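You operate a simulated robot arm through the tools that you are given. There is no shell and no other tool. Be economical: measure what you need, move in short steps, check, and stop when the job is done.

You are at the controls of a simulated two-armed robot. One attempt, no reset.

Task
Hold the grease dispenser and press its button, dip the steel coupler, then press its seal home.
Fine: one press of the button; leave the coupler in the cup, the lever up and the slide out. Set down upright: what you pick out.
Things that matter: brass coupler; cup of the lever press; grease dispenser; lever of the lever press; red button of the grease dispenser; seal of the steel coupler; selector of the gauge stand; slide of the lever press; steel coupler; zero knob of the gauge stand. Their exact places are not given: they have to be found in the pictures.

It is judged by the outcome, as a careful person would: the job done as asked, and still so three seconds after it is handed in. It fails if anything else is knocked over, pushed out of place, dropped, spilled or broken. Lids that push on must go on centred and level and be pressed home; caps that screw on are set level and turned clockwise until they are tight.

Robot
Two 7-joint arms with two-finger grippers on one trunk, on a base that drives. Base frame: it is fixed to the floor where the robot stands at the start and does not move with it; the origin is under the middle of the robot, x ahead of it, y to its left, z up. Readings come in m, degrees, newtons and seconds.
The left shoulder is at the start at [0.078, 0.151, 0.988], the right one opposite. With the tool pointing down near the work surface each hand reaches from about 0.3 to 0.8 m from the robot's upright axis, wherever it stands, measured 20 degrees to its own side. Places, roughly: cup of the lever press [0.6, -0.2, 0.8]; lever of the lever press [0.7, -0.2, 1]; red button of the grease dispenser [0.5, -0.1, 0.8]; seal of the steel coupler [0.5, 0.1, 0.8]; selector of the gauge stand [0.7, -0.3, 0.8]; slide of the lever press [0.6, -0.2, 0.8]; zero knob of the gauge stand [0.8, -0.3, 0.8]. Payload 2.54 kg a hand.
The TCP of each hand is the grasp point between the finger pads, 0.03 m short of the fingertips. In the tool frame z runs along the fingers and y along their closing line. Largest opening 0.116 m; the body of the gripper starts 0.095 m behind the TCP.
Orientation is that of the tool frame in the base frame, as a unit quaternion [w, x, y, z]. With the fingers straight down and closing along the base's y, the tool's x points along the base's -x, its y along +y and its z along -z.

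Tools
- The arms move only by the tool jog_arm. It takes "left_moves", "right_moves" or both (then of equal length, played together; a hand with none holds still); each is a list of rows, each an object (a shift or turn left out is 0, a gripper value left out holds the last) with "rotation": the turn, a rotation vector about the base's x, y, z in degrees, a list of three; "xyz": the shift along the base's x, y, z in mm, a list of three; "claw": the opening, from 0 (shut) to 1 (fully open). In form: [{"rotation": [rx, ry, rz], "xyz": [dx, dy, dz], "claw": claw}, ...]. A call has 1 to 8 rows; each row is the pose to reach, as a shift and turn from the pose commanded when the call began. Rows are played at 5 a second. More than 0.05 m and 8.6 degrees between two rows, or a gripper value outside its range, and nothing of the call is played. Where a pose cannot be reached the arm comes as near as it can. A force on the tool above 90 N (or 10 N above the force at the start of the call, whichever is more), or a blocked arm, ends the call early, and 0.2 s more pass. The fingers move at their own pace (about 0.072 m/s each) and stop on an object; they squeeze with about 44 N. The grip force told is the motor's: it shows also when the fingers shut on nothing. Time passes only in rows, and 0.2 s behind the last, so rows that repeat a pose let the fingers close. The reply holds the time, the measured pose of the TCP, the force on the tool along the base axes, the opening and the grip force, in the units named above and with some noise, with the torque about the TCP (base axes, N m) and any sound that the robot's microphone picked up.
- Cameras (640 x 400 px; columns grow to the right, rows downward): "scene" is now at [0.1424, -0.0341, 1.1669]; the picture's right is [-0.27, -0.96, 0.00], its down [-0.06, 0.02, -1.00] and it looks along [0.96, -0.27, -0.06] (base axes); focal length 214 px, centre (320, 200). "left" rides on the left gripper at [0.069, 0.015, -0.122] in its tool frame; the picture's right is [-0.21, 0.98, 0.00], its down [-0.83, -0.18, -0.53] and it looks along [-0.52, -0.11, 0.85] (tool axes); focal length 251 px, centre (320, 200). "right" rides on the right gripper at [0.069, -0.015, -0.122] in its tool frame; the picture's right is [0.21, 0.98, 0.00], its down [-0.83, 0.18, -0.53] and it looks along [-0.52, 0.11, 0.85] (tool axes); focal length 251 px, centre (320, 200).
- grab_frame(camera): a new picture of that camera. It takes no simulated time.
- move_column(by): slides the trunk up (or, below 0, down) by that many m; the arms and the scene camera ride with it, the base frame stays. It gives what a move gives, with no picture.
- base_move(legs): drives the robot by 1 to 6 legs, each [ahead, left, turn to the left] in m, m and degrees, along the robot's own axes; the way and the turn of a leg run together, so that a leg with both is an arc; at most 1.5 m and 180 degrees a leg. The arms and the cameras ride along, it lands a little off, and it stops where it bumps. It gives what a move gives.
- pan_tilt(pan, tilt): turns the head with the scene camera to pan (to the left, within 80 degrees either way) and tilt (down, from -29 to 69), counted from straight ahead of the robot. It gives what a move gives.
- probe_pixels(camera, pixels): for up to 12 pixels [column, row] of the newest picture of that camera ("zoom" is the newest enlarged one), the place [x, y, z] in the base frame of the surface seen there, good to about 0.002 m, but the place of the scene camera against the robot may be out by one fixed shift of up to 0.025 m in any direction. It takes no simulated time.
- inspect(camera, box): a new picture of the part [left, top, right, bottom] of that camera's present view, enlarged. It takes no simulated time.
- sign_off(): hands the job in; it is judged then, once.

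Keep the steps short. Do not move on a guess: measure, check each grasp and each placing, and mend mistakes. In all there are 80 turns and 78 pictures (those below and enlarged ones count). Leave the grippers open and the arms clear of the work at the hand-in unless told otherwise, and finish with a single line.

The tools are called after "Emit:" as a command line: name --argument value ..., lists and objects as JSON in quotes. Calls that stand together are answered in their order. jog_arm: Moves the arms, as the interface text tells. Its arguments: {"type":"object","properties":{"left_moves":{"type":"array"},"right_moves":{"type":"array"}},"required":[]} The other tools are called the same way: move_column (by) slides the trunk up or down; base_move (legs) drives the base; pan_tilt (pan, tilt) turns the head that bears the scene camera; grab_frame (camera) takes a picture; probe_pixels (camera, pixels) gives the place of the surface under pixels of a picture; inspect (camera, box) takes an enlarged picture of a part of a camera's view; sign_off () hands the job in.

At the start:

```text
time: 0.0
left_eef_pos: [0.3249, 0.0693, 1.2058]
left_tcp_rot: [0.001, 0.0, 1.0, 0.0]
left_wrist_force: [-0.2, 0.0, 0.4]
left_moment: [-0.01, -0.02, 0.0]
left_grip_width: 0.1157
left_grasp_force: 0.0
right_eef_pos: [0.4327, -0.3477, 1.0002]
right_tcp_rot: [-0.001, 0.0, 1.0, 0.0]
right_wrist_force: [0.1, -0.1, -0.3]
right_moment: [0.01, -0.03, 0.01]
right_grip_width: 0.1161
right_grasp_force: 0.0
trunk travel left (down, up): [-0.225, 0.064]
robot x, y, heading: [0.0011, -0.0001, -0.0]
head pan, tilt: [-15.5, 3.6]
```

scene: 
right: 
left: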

— Problem description —
Reproduce the material precisely, including every line.

— Answer to this problem —
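You operate a simulated robot arm through the tools that you are given. There is no shell and no other tool. Be economical: measure what you need, move in short steps, check, and stop when the job is done.

You are at the controls of a simulated two-armed robot. One attempt, no reset.

Task
Hold the grease dispenser and press its button, dip the steel coupler, then press its seal home.
Fine: one press of the button; leave the coupler in the cup, the lever up and the slide out. Set down upright: what you pick out.
Things that matter: brass coupler; cup of the lever press; grease dispenser; lever of the lever press; red button of the grease dispenser; seal of the steel coupler; selector of the gauge stand; slide of the lever press; steel coupler; zero knob of the gauge stand. Their exact places are not given: they have to be found in the pictures.

It is judged by the outcome, as a careful person would: the job done as asked, and still so three seconds after it is handed in. It fails if anything else is knocked over, pushed out of place, dropped, spilled or broken. Lids that push on must go on centred and level and be pressed home; caps that screw on are set level and turned clockwise until they are tight.

Robot
Two 7-joint arms with two-finger grippers on one trunk, on a base that drives. Base frame: it is fixed to the floor where the robot stands at the start and does not move with it; the origin is under the middle of the robot, x ahead of it, y to its left, z up. Readings come in m, degrees, newtons and seconds.
The left shoulder is at the start at [0.078, 0.151, 0.988], the right one opposite. With the tool pointing down near the work surface each hand reaches from about 0.3 to 0.8 m from the robot's upright axis, wherever it stands, measured 20 degrees to its own side. Places, roughly: cup of the lever press [0.6, -0.2, 0.8]; lever of the lever press [0.7, -0.2, 1]; red button of the grease dispenser [0.5, -0.1, 0.8]; seal of the steel coupler [0.5, 0.1, 0.8]; selector of the gauge stand [0.7, -0.3, 0.8]; slide of the lever press [0.6, -0.2, 0.8]; zero knob of the gauge stand [0.8, -0.3, 0.8]. Payload 2.54 kg a hand.
The TCP of each hand is the grasp point between the finger pads, 0.03 m short of the fingertips. In the tool frame z runs along the fingers and y along their closing line. Largest opening 0.116 m; the body of the gripper starts 0.095 m behind the TCP.
Orientation is that of the tool frame in the base frame, as a unit quaternion [w, x, y, z]. With the fingers straight down and closing along the base's y, the tool's x points along the base's -x, its y along +y and its z along -z.

Tools
- The arms move only by the tool jog_arm. It takes "left_moves", "right_moves" or both (then of equal length, played together; a hand with none holds still); each is a list of rows, each an object (a shift or turn left out is 0, a gripper value left out holds the last) with "rotation": the turn, a rotation vector about the base's x, y, z in degrees, a list of three; "xyz": the shift along the base's x, y, z in mm, a list of three; "claw": the opening, from 0 (shut) to 1 (fully open). In form: [{"rotation": [rx, ry, rz], "xyz": [dx, dy, dz], "claw": claw}, ...]. A call has 1 to 8 rows; each row is the pose to reach, as a shift and turn from the pose commanded when the call began. Rows are played at 5 a second. More than 0.05 m and 8.6 degrees between two rows, or a gripper value outside its range, and nothing of the call is played. Where a pose cannot be reached the arm comes as near as it can. A force on the tool above 90 N (or 10 N above the force at the start of the call, whichever is more), or a blocked arm, ends the call early, and 0.2 s more pass. The fingers move at their own pace (about 0.072 m/s each) and stop on an object; they squeeze with about 44 N. The grip force told is the motor's: it shows also when the fingers shut on nothing. Time passes only in rows, and 0.2 s behind the last, so rows that repeat a pose let the fingers close. The reply holds the time, the measured pose of the TCP, the force on the tool along the base axes, the opening and the grip force, in the units named above and with some noise, with the torque about the TCP (base axes, N m) and any sound that the robot's microphone picked up.
- Cameras (640 x 400 px; columns grow to the right, rows downward): "scene" is now at [0.1424, -0.0341, 1.1669]; the picture's right is [-0.27, -0.96, 0.00], its down [-0.06, 0.02, -1.00] and it looks along [0.96, -0.27, -0.06] (base axes); focal length 214 px, centre (320, 200). "left" rides on the left gripper at [0.069, 0.015, -0.122] in its tool frame; the picture's right is [-0.21, 0.98, 0.00], its down [-0.83, -0.18, -0.53] and it looks along [-0.52, -0.11, 0.85] (tool axes); focal length 251 px, centre (320, 200). "right" rides on the right gripper at [0.069, -0.015, -0.122] in its tool frame; the picture's right is [0.21, 0.98, 0.00], its down [-0.83, 0.18, -0.53] and it looks along [-0.52, 0.11, 0.85] (tool axes); focal length 251 px, centre (320, 200).
- grab_frame(camera): a new picture of that camera. It takes no simulated time.
- move_column(by): slides the trunk up (or, below 0, down) by that many m; the arms and the scene camera ride with it, the base frame stays. It gives what a move gives, with no picture.
- base_move(legs): drives the robot by 1 to 6 legs, each [ahead, left, turn to the left] in m, m and degrees, along the robot's own axes; the way and the turn of a leg run together, so that a leg with both is an arc; at most 1.5 m and 180 degrees a leg. The arms and the cameras ride along, it lands a little off, and it stops where it bumps. It gives what a move gives.
- pan_tilt(pan, tilt): turns the head with the scene camera to pan (to the left, within 80 degrees either way) and tilt (down, from -29 to 69), counted from straight ahead of the robot. It gives what a move gives.
- probe_pixels(camera, pixels): for up to 12 pixels [column, row] of the newest picture of that camera ("zoom" is the newest enlarged one), the place [x, y, z] in the base frame of the surface seen there, good to about 0.002 m, but the place of the scene camera against the robot may be out by one fixed shift of up to 0.025 m in any direction. It takes no simulated time.
- inspect(camera, box): a new picture of the part [left, top, right, bottom] of that camera's present view, enlarged. It takes no simulated time.
- sign_off(): hands the job in; it is judged then, once.

Keep the steps short. Do not move on a guess: measure, check each grasp and each placing, and mend mistakes. In all there are 80 turns and 78 pictures (those below and enlarged ones count). Leave the grippers open and the arms clear of the work at the hand-in unless told otherwise, and finish with a single line.

The tools are called after "Emit:" as a command line: name --argument value ..., lists and objects as JSON in quotes. Calls that stand together are answered in their order. jog_arm: Moves the arms, as the interface text tells. Its arguments: {"type":"object","properties":{"left_moves":{"type":"array"},"right_moves":{"type":"array"}},"required":[]} The other tools are called the same way: move_column (by) slides the trunk up or down; base_move (legs) drives the base; pan_tilt (pan, tilt) turns the head that bears the scene camera; grab_frame (camera) takes a picture; probe_pixels (camera, pixels) gives the place of the surface under pixels of a picture; inspect (camera, box) takes an enlarged picture of a part of a camera's view; sign_off () hands the job in.

At the start:

```text
time: 0.0
left_eef_pos: [0.3249, 0.0693, 1.2058]
left_tcp_rot: [0.001, 0.0, 1.0, 0.0]
left_wrist_force: [-0.2, 0.0, 0.4]
left_moment: [-0.01, -0.02, 0.0]
left_grip_width: 0.1157
left_grasp_force: 0.0
right_eef_pos: [0.4327, -0.3477, 1.0002]
right_tcp_rot: [-0.001, 0.0, 1.0, 0.0]
right_wrist_force: [0.1, -0.1, -0.3]
right_moment: [0.01, -0.03, 0.01]
right_grip_width: 0.1161
right_grasp_force: 0.0
trunk travel left (down, up): [-0.225, 0.064]
robot x, y, heading: [0.0011, -0.0001, -0.0]
head pan, tilt: [-15.5, 3.6]
```

scene: 
right: 
left: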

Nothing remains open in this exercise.